You love your work. You love your family. It’s a difficult balancing act: which is winning at your house, these days?
Perhaps, right now, the fulcrum on this precarious teeter-totter is set for more teetering than tottering. How to move the fulcrum? Readjusting work-life balance, while desirable, may seem impossible given the projects we are embroiled in right now. How do we get into this situation? How do we get out?
I work in the world of software development, and in the traditional way of working here, so many things were out of my control. In my days as a developer, I had no influence on our delivery dates or scope, and these externally imposed controls threatened either the completion or the integrity of my work. Here’s where my personal life came in: this job paid my mortgage. The people were nice, it was close to my house. I wanted that job.

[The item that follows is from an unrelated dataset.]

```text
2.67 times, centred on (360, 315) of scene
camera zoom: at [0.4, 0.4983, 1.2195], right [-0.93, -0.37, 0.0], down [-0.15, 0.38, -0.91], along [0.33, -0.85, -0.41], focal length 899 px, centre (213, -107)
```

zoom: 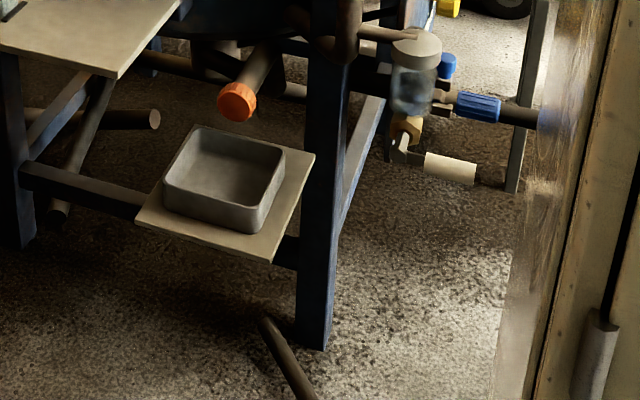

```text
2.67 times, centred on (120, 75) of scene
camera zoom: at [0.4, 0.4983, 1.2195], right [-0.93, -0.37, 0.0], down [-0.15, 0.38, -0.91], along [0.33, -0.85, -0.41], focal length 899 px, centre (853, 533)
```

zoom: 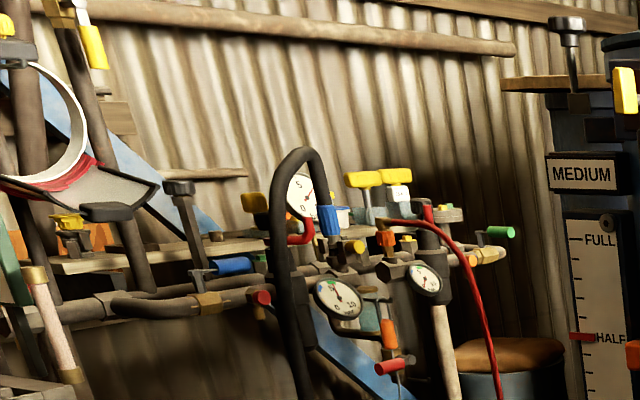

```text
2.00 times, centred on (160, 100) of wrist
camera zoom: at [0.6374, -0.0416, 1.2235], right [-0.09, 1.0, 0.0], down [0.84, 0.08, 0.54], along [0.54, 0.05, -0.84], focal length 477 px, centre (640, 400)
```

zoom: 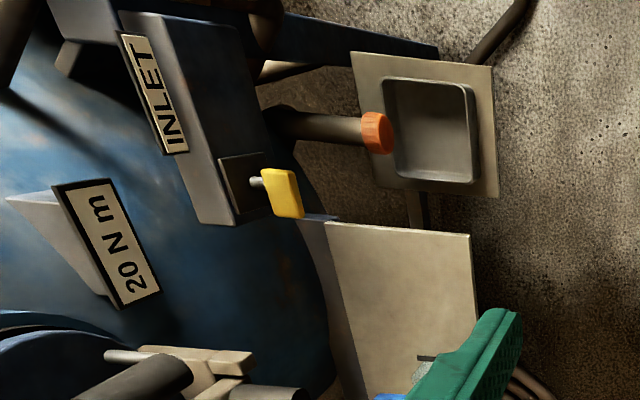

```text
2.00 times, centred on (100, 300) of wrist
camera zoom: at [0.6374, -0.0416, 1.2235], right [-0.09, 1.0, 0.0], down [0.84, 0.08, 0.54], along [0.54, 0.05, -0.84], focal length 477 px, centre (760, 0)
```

The company’s success, we were told, was dependent on our own success in meeting delivery deadlines. Given the choice, many of us chose to borrow time from our personal lives to allow creation of quality work products within the given timeframes.
Hmmm: “borrow time from our personal lives”? Eventually this strategy reveals its true face: co-workers now expect this level of committment from us and we realise that we will never get that time back. The desire for sustainability now provokes a different dilemma: disappoint our co-workers or our friends and family? When we are passionate about both our teams and our home life this dichotomy adds further pressure to the long days we are heroically accomplishing. Over time, morale can erode, and despite our passion the quality of our collective work can suffer. Analogous situations emerge in other work roles: architect, manager, [your job role here]. The details may differ but the end result looks similar: stress, discouragement, sub-optimal performance.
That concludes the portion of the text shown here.